■ **What is required**
I need the extracted text continued from the place where it stops.

■ **Extracted text**

Hello,
I've encountered a problem that sounds to me very similar to what was described in the CD Freaks Audio Forum back in August — http://club.cdfreaks.com/showthread.php?threadid=73876. In his follow-up message, leatherwood wrote "the first few tracks are near perfect. Then the scratchy sound creeps in and becomes intolerable towards the end of the cdr."
This is exactly what I've encountered on a couple audio CD-Rs I received from a friend. They were burned at 16X on Phillips and AT&T branded (both CMC) media, and made on a BTC 2410M burner using NTI CD Maker. The noise occurs at regular intervals, and sounds very much like a scratched LP that 'clicks' with every revolution. The first tracks are clean—the noise begins to become discernable and becomes progressively more prominent toward the end of the disc—the last track or two is completely unlistenable.
Now ... here is the detective work I've done ... (and this is where it begins to get weird!)
Here are the results when these discs are played on various systems.
Played on computer drives:
Lite-On LTR-52327S on my digital audio workstation (Celeron 1.7 ghz, i845E chipset) — Noise is very bad
Lite-On LTC-48161H on my office workstation (Athlon XP 2300+, VIA KT400 chipset) — Noise is very bad
Plextor PX-W1210A on same office workstation — Fairly good - noise is discernable, but subtle
Played on audio components:
Samsung DVD C621 (less than 1 yr old) DVD-CD-mp3 deck on my living room audio system — Noise is not quite as bad as with the Lite-On drives
Kenwood CD-203 (several yrs old) CD deck on my office audio system — Flawless. No discernable noise.

■ **Collected material**
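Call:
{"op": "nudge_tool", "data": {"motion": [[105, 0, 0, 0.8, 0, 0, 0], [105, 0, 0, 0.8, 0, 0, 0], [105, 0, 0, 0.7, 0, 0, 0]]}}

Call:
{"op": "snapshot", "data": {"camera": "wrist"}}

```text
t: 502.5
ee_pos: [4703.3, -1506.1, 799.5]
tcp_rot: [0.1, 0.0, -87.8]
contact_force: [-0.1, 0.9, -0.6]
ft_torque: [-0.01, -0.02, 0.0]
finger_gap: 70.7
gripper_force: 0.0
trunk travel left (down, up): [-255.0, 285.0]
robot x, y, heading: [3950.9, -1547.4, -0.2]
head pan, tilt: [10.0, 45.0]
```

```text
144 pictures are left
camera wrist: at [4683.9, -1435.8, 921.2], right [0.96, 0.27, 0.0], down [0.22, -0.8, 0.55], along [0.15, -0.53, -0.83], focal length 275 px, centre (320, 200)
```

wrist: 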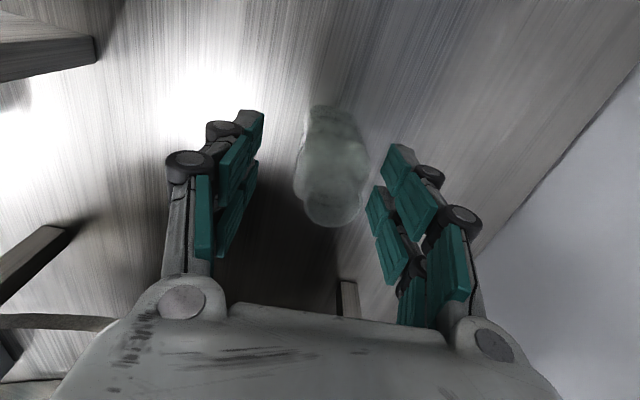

■ **Output of the exercise**
Hold on ... we're not yet done with the weirdness:
Thinking I might be onto something—that perhaps these discs just didn't like being read at high speeds—I ripped one of them to WAV at 4x using dBpowerAMP's 'slow accurate ripping' setting. Voila! The result was a set of nice clean WAV files—no noise. I then burned these clean WAV files to CD using my Lite-On LTR-52327S drive and Nero 6. The result was a noiseless CD that plays perfectly in ALL my drives and decks.
Here, then, are the questions:
1) WHERE did this noise come from in the first place?
2) WHY is it much more evident on my fast drives and DVD deck than on my slower drive and CD deck?
Is this phenomenon somehow related to drive speed and/or sampling rate? Do faster drives and DVD decks sample at a higher rate, picking up flaws that are overlooked by slower drives and CD decks? Or is there some altogether different explanation?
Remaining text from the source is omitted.